There's a limit to how much money the FDIC will insure for any individual on any given account. That limit is currently $250,000. Unless, that is, if you are "in" with Alan Blinder.

Blinder currently teaches at Princeton and served on President Bill Clinton's Council of Economic Advisors (Jan 1993 - June 1994), and as the Vice Chairman of the Board of Governors of the Federal Reserve from June 1994 to January 1996. Treasury Secretary Geithner is currently waving around a report by Blinder and Mark Zandi that claims the Obama Administration has done wonderful work with its political payoffs stimulus package. Stanford Professor John Taylor has issued a major critique of the Blinder-Zandi study for its weak modeling techniques and failure to use actual data.
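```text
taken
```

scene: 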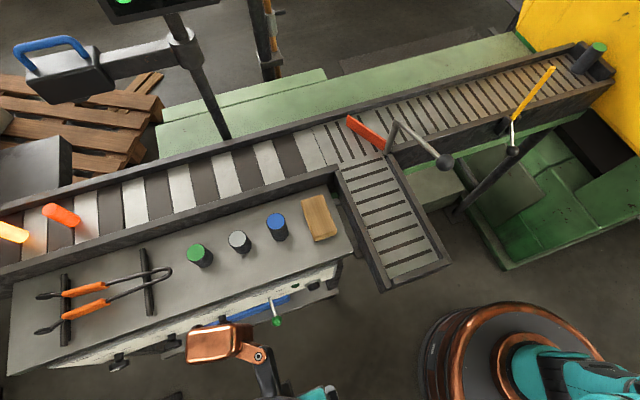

But, issuing a bogus report which props up the current administration has its advantages. Nassim Nicholas Taleb explains:

Last year, in Davos, during a private coffee conversation that I thought aimed at saving the world from, among other things, moral hazard, I was interrupted by Alan Blinder, a former Vice Chairman of the Federal Reserve Bank of the United States, who tried to sell me a peculiar investment product. It allowed the high net-worth investor to go around the regulations limiting deposit insurance (at the time, $100,000) and benefit from coverage for near unlimited amounts. The investor would deposit funds in any amount and Prof. Blinder's company would break it up in smaller accounts and invest in banks, thus escaping the limit; it would look like a single account but would be insured in full. In other words, it would allow the super-rich to scam taxpayers by getting free government sponsored insurance. Yes, scam taxpayers. Legally. With the help of former civil servants who have an insider edge.


I blurted out: "isn't this unethical?" I was told in response, "We have plenty of former regulators on the staff," implying that what was legal was ethical.
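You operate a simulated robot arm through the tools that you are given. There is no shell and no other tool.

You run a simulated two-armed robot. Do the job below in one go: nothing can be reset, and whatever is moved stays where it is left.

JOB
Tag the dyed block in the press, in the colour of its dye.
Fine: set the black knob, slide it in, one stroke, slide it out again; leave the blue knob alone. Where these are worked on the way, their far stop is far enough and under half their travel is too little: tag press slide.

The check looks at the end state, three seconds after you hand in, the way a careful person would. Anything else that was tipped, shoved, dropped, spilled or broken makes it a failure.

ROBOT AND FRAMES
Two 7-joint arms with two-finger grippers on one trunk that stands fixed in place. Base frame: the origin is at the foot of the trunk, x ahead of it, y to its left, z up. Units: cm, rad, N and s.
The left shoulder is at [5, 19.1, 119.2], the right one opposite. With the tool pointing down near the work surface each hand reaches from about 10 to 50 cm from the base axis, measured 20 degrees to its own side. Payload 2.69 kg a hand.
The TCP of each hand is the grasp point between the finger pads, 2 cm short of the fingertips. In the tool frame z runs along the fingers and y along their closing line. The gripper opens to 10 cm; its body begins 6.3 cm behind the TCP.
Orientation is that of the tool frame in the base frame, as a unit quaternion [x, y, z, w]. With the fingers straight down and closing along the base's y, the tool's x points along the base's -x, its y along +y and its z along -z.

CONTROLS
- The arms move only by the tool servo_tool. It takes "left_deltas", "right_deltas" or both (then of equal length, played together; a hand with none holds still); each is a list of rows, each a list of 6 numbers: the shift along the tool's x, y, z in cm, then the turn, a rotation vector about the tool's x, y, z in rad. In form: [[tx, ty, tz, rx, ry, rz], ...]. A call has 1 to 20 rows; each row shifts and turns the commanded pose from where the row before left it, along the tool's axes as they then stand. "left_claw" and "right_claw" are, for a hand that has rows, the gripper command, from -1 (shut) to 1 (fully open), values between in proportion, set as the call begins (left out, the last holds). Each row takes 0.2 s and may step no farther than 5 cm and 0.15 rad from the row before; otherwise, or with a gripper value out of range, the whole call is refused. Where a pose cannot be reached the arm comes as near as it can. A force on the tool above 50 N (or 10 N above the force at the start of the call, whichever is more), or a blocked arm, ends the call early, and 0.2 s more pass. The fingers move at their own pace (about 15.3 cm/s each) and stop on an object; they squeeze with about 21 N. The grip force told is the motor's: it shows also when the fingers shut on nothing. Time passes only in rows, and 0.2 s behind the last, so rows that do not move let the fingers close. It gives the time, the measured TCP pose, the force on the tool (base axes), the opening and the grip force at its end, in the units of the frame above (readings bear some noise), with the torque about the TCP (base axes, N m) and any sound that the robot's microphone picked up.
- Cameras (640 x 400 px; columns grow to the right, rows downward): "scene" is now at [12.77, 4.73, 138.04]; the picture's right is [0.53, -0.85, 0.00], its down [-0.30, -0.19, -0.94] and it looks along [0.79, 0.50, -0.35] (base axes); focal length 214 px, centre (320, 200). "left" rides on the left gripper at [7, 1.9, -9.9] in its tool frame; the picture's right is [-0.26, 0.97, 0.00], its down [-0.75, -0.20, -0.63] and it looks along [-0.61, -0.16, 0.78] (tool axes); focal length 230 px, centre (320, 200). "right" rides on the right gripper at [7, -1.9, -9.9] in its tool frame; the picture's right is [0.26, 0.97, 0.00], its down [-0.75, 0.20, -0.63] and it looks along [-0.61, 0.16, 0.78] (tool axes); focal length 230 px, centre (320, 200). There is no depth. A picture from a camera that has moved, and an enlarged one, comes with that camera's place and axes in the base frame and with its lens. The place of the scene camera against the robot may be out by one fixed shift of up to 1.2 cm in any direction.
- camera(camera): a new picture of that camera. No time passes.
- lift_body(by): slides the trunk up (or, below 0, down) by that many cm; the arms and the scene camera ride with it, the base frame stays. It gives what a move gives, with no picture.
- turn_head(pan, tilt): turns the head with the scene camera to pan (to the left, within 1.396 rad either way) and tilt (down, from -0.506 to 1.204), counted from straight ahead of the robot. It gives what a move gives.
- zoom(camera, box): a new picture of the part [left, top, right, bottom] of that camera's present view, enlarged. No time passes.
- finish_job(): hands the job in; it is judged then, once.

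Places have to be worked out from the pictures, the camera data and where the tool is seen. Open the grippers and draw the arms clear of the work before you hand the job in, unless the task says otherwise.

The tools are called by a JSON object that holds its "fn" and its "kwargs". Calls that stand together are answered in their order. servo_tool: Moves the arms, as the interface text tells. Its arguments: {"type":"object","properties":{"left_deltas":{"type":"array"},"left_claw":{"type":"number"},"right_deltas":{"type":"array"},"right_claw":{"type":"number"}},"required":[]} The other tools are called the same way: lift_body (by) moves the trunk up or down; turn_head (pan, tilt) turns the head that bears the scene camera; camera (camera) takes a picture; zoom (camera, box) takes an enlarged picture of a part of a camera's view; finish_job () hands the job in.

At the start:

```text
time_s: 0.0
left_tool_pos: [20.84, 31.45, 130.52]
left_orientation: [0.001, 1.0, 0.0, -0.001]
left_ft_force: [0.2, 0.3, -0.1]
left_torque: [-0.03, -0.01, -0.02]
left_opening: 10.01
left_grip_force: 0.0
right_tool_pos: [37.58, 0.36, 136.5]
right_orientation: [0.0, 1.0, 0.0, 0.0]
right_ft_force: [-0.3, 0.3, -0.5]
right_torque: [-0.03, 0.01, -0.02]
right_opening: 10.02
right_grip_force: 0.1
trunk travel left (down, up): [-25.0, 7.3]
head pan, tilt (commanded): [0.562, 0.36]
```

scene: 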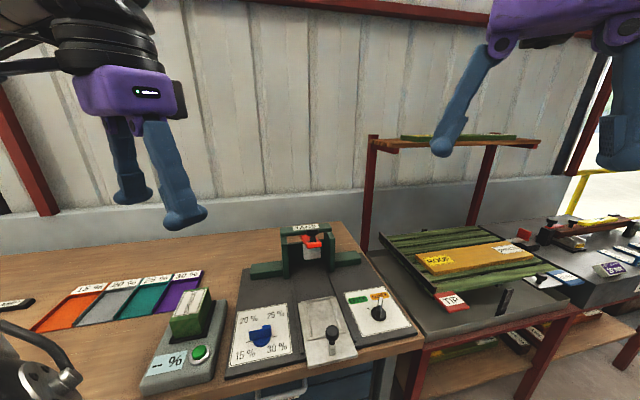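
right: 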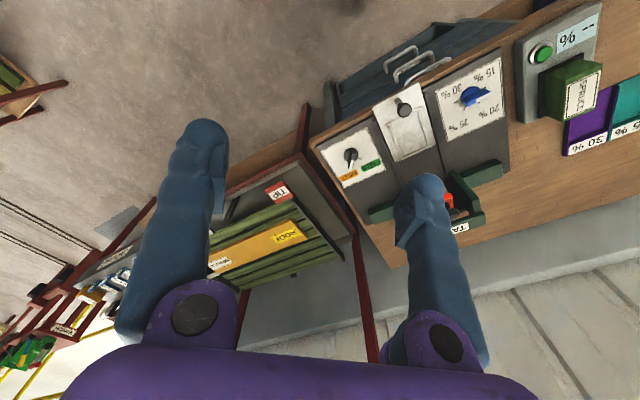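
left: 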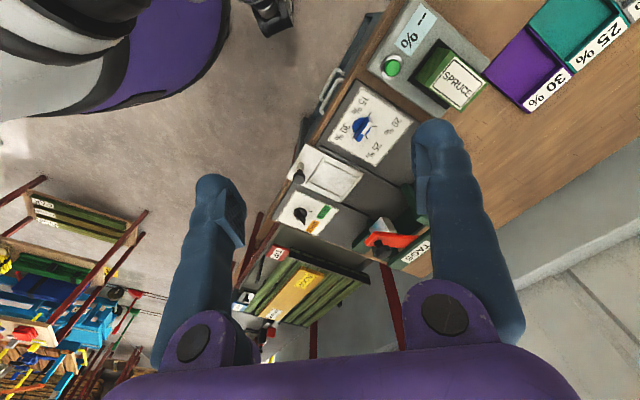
It has taken me so long (18 months) to react to the event partly because Prof. Blinder is scholarly, gentle in manners, the kind of likable person with whom I would have an intellectual conversation on occasion. In addition, having spent the last few years immersed in the classics, a certain sense of grandeur (from which I am looking for a cure) inhibited me from the reporting of journalistic anecdotes -- Alan Blinder is certainly not the worst violation of my sense of ethics; he probably irritated me because of the prominence of his previous public position and due to the context of the Davos conversation, which was meant to save the world. But I have to transcend my human proclivities and swallow my sense of grandeur: someone used public office to, at some point, legally profit from the public.

Tell me if you understand the problem in its full simplicity: former regulators and public officials who were employed by the citizens to represent their best interests can use the expertise and contacts acquired on the job to benefit from glitches in the system upon joining private employment -- law firms, etc.
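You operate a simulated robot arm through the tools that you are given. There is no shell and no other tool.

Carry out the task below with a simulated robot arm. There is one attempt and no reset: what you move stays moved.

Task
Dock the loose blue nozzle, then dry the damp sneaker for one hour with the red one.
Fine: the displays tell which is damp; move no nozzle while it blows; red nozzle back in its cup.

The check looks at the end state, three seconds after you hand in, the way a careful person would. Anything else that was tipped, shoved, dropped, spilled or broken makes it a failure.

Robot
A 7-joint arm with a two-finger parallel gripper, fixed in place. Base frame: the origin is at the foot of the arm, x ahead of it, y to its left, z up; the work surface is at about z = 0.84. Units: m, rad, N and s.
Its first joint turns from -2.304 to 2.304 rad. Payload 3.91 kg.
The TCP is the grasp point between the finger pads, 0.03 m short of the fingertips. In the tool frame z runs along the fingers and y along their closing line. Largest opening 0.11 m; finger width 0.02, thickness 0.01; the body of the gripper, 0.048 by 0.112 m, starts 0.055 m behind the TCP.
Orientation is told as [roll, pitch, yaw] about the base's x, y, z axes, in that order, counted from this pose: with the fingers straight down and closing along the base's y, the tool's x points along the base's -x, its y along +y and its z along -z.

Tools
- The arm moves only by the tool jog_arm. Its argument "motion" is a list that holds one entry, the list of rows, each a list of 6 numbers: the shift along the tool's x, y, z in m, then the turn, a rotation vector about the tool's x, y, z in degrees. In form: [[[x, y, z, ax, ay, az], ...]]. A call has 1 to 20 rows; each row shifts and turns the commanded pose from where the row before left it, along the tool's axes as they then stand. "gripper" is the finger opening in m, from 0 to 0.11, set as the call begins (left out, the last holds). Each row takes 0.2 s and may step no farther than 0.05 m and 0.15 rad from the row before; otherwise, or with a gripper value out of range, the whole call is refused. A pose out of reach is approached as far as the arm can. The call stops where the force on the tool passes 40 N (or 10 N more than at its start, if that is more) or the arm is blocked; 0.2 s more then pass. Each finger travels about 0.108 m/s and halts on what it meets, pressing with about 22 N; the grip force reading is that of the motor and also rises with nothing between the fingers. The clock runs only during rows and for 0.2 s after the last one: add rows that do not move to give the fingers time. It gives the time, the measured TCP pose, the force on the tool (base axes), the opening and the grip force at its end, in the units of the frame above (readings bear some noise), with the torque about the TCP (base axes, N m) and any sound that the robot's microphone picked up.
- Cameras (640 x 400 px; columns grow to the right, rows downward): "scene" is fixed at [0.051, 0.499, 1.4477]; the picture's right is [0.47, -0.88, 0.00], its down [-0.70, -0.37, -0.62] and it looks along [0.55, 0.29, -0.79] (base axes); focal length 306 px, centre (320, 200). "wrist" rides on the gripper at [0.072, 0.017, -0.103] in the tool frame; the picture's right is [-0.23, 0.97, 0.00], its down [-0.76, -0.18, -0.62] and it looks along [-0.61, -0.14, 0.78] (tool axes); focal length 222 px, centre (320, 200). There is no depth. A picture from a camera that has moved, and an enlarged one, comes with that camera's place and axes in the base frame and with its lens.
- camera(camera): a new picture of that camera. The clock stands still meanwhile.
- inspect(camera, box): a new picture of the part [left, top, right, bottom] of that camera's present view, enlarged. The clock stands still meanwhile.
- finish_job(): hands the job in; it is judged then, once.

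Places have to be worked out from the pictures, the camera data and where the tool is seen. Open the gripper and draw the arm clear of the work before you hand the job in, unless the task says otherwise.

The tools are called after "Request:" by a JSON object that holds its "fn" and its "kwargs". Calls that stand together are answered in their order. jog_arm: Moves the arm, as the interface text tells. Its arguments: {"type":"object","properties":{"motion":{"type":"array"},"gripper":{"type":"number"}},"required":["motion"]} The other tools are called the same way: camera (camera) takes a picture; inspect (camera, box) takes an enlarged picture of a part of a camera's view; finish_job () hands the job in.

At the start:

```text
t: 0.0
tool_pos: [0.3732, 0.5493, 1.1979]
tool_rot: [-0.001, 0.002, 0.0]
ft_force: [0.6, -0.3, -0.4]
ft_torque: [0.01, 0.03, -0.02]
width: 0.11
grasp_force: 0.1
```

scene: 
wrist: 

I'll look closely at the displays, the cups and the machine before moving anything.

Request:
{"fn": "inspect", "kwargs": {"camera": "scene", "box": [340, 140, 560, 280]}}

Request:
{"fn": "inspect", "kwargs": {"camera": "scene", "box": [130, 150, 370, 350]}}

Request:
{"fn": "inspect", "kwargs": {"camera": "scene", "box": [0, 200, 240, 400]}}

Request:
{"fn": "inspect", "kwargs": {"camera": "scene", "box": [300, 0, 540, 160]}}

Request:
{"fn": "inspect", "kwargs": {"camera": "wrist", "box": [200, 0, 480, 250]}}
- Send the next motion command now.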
Think about it a bit further: the more complex the regulation, the more bureaucratic the network, the more a regulator who knows the loops and glitches would benefit from it later, as his regulator edge would be a convex function of his differential knowledge. This is a franchise.
Taleb is right on here. All these new regulations and agencies create power centers that those in power and near power can very easily use for their own long-term advantage. We don't often hear about what really goes on because there are few who have the balls, that Taleb does, to report on these insider activities.

The only point that I have to disagree with Taleb on is his view that Blinder is likable and "gentle in manner". I have come across many government employees here in D.C. I have told Federal Reserve employees that I think the Fed should be abolished (We have touched base a few times since those conversations), just last night I told two DOE employeets that the DOE should be abolished (When they departed, after two rounds of drinks, they shook my hand and said it was a very interesting conversation) and despite the fact I brutally pound on Phil Swagel, he still treats me with respect every time our paths cross. I can not say a conversation with Blinder went as smoothly.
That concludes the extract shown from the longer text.